§ Required work
Set down the text shown once more as it stands.

§ Text shown
--- --- ---

Due to its quick welding cycle, large adjustment range, and high intensity, pulsed Nd:YAG (neodymium-doped yttrium aluminum garnet) laser welding is frequently employed to combine incompatible materials [1,2]. Pulsed laser spot welding is a new spot welding technology with high welding intensity, adaptability, and welding accuracy through the interaction of a single pulse laser beam with the metal [3,4], and has a wide range of applications, such as pressure sensors, pacemakers, and fuel fields, with high development prospects [5,6]. In addition, it is anticipated that in the future, pulsed laser spot welding will take the role of conventional contact spot welding. However, with laser, electron beam, and other high-energy beam welding processes, the temperature of the material in the high-energy beam concentrated bombardment area rises sharply, and melting and vaporization occurs. This rapid energy deposition causes the welded material to respond to thermal stresses with significant suddenness, resulting in strong shock loads that cause cracks and other damage to the material.

--- --- ---

§ Dataset excerpt
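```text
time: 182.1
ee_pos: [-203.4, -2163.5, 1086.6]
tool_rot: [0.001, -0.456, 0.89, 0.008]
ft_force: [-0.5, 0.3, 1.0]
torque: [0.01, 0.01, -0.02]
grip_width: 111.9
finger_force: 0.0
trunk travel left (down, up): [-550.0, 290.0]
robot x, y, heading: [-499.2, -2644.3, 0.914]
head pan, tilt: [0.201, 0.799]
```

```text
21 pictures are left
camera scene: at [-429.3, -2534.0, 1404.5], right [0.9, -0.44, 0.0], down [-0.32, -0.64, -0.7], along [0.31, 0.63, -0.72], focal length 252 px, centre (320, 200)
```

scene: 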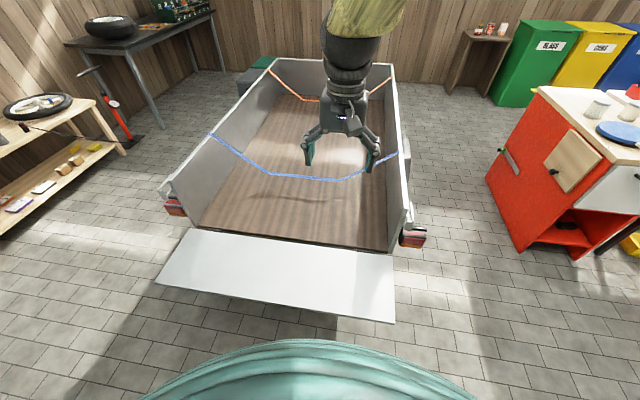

--- --- ---

§ Full output
Due to its quick welding cycle, large adjustment range, and high intensity, pulsed Nd:YAG (neodymium-doped yttrium aluminum garnet) laser welding is frequently employed to combine incompatible materials [1,2]. Pulsed laser spot welding is a new spot welding technology with high welding intensity, adaptability, and welding accuracy through the interaction of a single pulse laser beam with the metal [3,4], and has a wide range of applications, such as pressure sensors, pacemakers, and fuel fields, with high development prospects [5,6]. In addition, it is anticipated that in the future, pulsed laser spot welding will take the role of conventional contact spot welding. However, with laser, electron beam, and other high-energy beam welding processes, the temperature of the material in the high-energy beam concentrated bombardment area rises sharply, and melting and vaporization occurs. This rapid energy deposition causes the welded material to respond to thermal stresses with significant suddenness, resulting in strong shock loads that cause cracks and other damage to the material.